Sabemos que cuando nació Jesucristo, en su tiempo, Palestina tenía una población en que se mezclaban distintos grupos raciales. Anota la revista inglesa “Observer” en 1993, que, a juicio de algunos historiadores, ello impide atribuir al Cristo las características físicas de un pueblo determinado, “porque pudo tener igual rasgos negroides como la apariencia de un nórdico europeo”. Es cierto que no se sabe cuál era su aspecto. No existe descripción del Hacedor hecha por alguien que lo haya conocido. Entonces, no se sabe si usó barba o no. En los más antiguos relieves que lo representan aparece sin barba; los artistas posteriores se la pusieron; Caravaggio (1573-1610) lo pintó nuevamente sin barba, con cabellos oscuros, mejillas llenas y un aspecto saludable, fuerte. Y bien pudo ser como lo pintó Caravaggio. Nunca lo sabremos. Los judíos de su tiempo eran morenos, de ojos negros y cabellos oscuros y ensortijados. Por lo tanto, es posible que éste fuera su aspecto. Los judíos ricos llevaban el cabello corto, para identificarse, de algún modo, con los dominadores romanos, o sea, es posible que llevara el cabello largo porque no era un judío rico ni era proromano, como está escrito.
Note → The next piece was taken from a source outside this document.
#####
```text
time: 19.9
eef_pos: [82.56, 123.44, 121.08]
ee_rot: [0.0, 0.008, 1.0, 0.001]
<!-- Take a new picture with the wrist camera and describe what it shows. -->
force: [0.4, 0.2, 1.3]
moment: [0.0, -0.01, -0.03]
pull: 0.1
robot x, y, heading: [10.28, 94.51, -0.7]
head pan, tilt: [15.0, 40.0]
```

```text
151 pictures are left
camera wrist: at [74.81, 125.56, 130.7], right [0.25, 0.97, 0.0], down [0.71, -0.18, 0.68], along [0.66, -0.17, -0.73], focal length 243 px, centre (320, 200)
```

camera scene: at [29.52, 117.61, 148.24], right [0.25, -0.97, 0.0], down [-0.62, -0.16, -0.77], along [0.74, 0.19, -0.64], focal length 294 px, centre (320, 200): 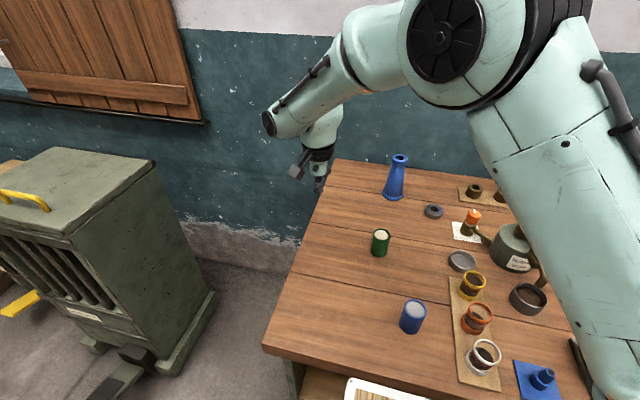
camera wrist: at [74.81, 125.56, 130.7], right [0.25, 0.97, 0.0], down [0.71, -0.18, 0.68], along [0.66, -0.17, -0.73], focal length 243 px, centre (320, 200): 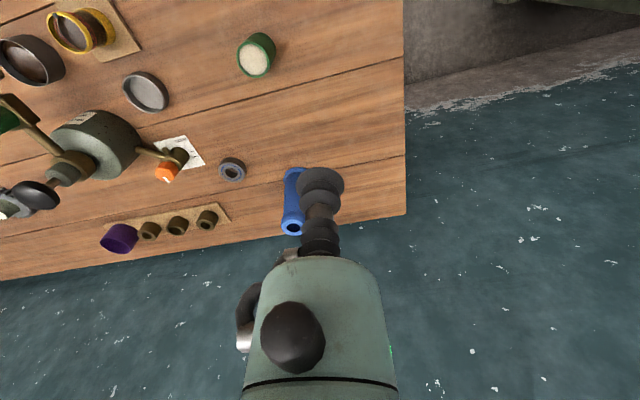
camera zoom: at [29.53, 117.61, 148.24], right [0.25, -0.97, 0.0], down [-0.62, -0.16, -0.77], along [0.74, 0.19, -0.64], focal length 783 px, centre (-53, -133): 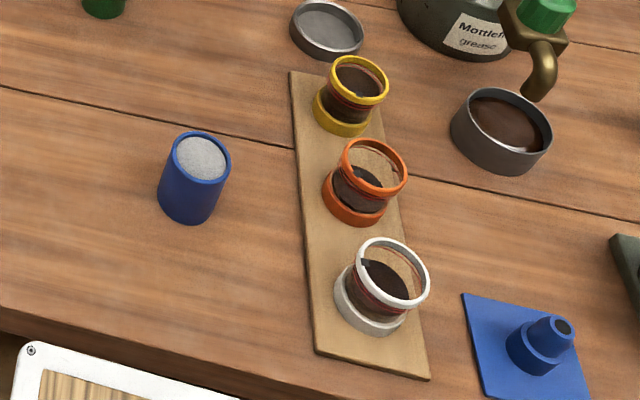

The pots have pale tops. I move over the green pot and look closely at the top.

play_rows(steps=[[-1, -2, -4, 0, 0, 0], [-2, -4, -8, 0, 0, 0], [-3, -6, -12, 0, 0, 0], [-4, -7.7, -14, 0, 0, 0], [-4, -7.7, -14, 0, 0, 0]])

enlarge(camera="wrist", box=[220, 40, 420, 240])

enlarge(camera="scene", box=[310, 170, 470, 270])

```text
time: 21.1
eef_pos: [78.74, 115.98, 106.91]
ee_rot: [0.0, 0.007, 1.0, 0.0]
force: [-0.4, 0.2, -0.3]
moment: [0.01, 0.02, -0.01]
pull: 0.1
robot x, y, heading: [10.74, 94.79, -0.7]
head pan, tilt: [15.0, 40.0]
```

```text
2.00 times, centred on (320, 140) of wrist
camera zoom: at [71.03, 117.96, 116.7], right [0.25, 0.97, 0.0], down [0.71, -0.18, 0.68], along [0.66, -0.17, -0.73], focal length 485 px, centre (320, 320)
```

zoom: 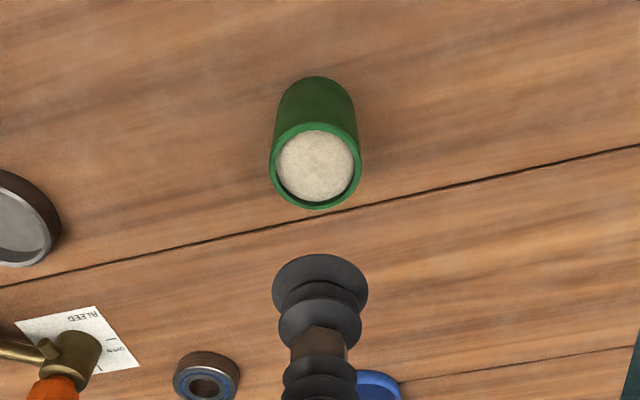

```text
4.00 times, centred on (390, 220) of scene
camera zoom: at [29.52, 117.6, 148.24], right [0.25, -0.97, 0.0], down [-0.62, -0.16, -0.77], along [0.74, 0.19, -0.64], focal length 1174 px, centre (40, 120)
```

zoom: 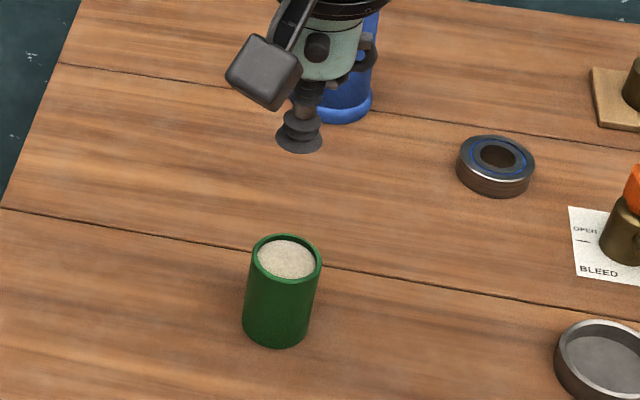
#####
El Arzobispo de Toledo Isidro Gomá Jomás, en su “Vida de Cristo”, refiera que “hubo un tiempo entre los Primeros Padres de la Iglesia en que prevaleció el criterio de Su fealdad. Tertuliano, genio hosco y ardiente, dice de Él “No sólo carecía de celestial claridad, sino de humano decoro...” El hereje Celso hacía de ello argumento contra la divinidad de Jesucristo. Debióse esta opinión a un extravío del pasaje famoso de Isaías ("No es de aspecto bello y esplendoroso... Nada hay que atraiga a nuestros ojos”). De estas palabras se tomó el mismo Tertuliano para decir: “Si hubiese sido bello, nadie se habría atrevido a tocarle ni la yema de un dedo. Si se le escupe el rostro, es lo que merece por su fealdad”. Clemente de Alejandría escribe: “Él vivía en una época de hombres pretenciosos y barbilindos”, y por eso, “Cristo quiso ser feo”, “para mostrar humildad”. San Justino Mártir, teólogo del siglo II, aseguró que Jesús era deforme; San Efrem, sirio, le atribuye poco más de un metro 35 centímetros; el pagano Celso dijo: “Era pequeño, feo y desgarbado”. La Carta Sinodal de los Obispos de Oriente, del año 839, dice que Cristo medía tres pies de alto... medida antigua equivalente a 28 centímetros, lo que daría a Cristo una altura de 84 centímetros, lo que, naturalmente, supone un error.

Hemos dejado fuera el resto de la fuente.